Hood, who began teaching at UCLA in 1956, reflected this concern with “native legitimization” in a later issue of Ethnomusicology Newsletter:

A little less than two years ago an extra-curricular study group in Javanese music, known as Gamelan Udan Mas, was formed [at UCLA]. There is not time to discuss the training and progressive development of Gamelan Udan Mas nor the reactions of a dozen different audiences (from members of the American Musicological Society to President Sukarno himself …. (Hood 1957, 6)

In this same article, Hood discussed his new graduate program, making one of the first direct published allusions to performance as a co-equal research tool:

When the time comes that the individual [ethnomusicology grad student] seeks a specific area of concentration, genuine enthusiasm for his subject is essential. There are unmistakable signs of real enthusiasm: a certain zeal in collecting records, ferreting out local authentic performs, locating an authentic instrument and a qualified teacher, attending rehearsals, first as an auditor and then as a performer. (Hood 1957, 6)

Hood provided the most potent counterweight to the venerable “comparative musicology” method, with his emphasis on deep immersion in the cultural languages of one or two traditions.

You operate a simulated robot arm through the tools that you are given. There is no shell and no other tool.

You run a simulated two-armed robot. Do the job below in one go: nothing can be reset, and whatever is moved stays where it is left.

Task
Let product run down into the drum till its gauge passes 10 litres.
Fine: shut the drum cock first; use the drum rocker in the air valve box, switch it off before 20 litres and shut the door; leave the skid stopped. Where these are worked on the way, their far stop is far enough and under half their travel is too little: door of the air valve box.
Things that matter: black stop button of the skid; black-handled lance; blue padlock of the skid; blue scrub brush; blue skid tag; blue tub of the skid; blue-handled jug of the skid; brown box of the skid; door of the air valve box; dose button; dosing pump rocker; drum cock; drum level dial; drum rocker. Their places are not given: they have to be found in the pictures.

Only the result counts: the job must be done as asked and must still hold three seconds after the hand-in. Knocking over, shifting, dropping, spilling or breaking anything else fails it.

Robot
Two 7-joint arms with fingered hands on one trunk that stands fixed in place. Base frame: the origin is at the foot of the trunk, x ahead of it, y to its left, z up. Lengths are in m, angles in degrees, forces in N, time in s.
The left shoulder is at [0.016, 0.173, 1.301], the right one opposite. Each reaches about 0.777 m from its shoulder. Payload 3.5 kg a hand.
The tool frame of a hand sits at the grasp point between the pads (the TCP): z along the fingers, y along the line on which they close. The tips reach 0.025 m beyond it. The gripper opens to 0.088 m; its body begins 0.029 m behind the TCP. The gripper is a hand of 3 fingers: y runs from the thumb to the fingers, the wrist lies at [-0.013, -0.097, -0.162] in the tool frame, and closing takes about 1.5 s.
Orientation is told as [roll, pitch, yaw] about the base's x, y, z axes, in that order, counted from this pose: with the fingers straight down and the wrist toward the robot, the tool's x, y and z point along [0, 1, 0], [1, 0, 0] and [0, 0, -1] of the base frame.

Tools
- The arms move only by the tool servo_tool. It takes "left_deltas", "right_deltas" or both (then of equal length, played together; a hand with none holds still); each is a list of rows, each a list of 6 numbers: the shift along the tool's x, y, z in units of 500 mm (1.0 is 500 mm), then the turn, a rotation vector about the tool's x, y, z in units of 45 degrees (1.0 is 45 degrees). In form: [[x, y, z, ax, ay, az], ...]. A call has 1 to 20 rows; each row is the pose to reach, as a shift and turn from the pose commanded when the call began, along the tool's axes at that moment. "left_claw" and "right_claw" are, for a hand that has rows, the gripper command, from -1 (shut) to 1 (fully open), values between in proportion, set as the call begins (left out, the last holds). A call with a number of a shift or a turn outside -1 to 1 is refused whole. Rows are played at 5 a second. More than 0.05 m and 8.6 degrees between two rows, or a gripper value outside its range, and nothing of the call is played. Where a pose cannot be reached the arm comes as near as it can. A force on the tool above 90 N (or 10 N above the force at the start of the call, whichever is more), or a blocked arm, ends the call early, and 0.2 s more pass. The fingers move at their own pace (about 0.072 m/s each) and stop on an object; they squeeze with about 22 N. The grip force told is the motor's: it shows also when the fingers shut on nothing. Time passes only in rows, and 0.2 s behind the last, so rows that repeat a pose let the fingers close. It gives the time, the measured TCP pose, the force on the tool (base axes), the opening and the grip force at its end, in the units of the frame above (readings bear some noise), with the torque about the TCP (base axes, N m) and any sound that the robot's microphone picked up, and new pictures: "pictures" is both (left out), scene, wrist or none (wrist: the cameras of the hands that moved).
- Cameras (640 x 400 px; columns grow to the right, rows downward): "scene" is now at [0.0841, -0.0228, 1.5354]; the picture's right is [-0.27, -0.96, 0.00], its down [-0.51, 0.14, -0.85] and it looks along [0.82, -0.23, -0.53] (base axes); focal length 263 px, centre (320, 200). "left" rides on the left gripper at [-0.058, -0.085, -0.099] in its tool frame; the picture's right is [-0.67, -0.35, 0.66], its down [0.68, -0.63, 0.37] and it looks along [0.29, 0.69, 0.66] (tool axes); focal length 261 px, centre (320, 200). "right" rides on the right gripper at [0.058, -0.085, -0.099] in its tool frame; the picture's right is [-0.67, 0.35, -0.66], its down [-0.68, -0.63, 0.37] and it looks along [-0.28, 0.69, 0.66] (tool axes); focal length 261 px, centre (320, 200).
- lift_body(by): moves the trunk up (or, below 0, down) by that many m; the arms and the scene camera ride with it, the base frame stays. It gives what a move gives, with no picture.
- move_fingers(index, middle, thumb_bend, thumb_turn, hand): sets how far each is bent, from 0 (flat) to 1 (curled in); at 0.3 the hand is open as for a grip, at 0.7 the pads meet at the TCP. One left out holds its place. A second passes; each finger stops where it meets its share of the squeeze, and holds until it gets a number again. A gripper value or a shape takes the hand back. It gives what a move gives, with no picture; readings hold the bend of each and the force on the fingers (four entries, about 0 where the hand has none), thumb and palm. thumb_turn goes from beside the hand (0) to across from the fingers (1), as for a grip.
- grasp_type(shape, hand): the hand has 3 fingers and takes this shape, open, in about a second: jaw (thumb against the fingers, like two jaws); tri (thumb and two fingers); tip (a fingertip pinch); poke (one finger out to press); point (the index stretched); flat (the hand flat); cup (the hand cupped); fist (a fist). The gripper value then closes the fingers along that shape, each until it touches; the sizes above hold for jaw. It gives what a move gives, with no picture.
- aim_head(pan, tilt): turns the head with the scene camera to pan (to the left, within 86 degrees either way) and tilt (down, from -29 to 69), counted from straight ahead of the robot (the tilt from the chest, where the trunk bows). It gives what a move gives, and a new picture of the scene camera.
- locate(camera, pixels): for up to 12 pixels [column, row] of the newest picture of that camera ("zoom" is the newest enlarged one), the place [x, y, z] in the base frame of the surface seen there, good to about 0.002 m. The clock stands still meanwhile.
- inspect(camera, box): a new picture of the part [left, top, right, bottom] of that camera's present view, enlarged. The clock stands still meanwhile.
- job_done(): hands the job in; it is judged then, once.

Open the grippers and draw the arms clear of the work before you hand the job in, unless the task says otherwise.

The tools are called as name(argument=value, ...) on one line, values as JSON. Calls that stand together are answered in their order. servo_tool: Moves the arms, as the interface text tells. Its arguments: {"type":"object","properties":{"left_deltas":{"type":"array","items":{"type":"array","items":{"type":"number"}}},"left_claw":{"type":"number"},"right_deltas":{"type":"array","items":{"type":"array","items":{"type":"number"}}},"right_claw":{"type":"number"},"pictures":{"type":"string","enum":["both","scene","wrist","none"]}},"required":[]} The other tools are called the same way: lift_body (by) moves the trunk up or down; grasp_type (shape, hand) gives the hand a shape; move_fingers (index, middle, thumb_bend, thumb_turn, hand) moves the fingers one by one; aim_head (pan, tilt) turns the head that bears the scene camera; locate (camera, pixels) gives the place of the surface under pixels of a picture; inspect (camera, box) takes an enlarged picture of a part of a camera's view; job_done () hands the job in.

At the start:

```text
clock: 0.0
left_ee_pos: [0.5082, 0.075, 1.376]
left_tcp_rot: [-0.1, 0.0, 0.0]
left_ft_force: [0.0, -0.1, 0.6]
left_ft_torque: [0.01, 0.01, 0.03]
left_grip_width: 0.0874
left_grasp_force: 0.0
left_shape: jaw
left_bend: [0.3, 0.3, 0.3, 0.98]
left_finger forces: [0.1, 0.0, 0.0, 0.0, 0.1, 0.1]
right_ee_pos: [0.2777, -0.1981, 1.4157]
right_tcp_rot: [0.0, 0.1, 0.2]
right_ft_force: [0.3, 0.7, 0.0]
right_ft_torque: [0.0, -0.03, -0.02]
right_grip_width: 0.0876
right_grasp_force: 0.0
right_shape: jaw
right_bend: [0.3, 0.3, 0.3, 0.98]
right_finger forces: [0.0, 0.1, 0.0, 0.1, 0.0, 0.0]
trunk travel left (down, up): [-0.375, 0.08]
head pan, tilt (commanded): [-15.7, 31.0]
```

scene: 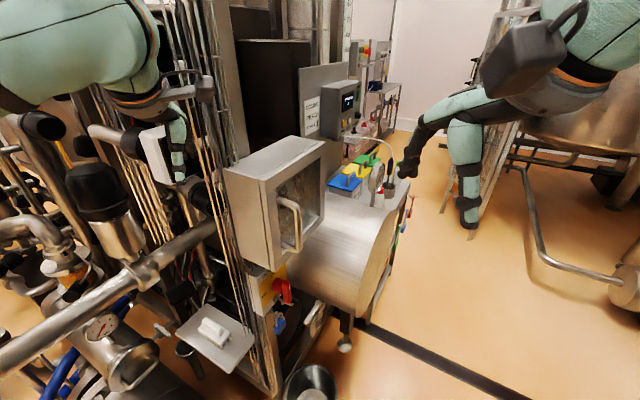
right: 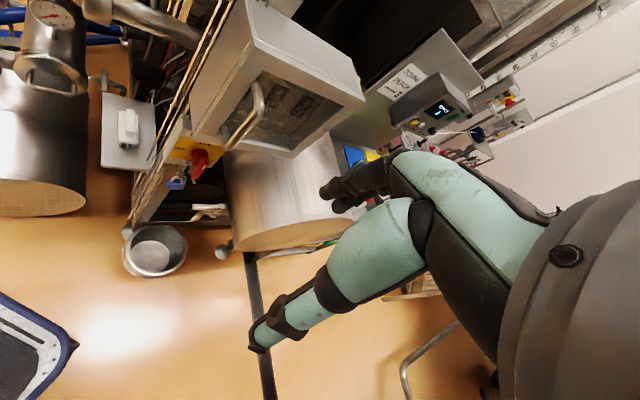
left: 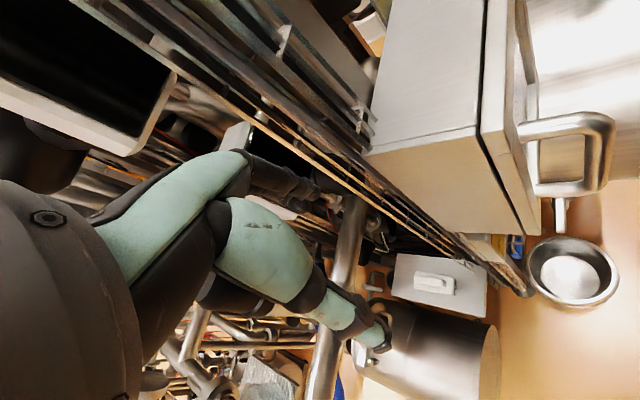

Hood primarily conceived of musical performance as a means for ethnomusicologists and other outsiders to find their ways further “inside,” in the study of “exotic” cultures. Around this same time Barbara B. Smith, at the University of Hawaii, was instituting an ethnomusicology program in which performance also played a vital part. Her motivation was somewhat different: influenced by, largely targeted at, and drawing from the rich variety of local ethnic populations, she “realized music’s potential to validate cultural identity” (Trimillos 2004, 25), and “its relationship to a person’s sense of self-identity” (Smith 1987, 207). Moreover, in her words:

Gradually, as our program in ethnomusicology developed at the University of Hawaii, I came to consider the cultural experience of learning to perform music of another culture from a member of that culture to be as important as the musical experience per se. (Smith 1987, 205)

Its prominent Javanese gamelan program, initiated by Hardja Susilo in 1971, notwithstanding, University of Hawaii ethnomusicology performance is thus centered on ethnomusicological activism: the local needs of its proximate Asian and Pacific population cultures.

Ensemble Choices

The subjects ethnomusicologists research may be richly diverse, but their range of academic world music ensembles seems much more limited. Asian, West African, and Latin ensembles predominate. Most are relatively large, offering opportunities for as many students as possible—and the increasingly precious and sought-after student credit hours they bring with them—to participate. In an age of MOOC (“massive open online courses”), music administrators value such ensembles all the more. Most music departments face “labor inefficiency” problems, in that tenured/tenure track studio professors meet students individually for lessons. Thus, we see such constructed traditions as the “Indian ensemble” (see Marcus 2004 for an extended discussion of this ensemble, actually born in post-Independence India): a soloist-cum-accompaniment chamber ensemble reinterpreted as the textural and economic equivalent of American “class piano,” “class voice,” or “class guitar.”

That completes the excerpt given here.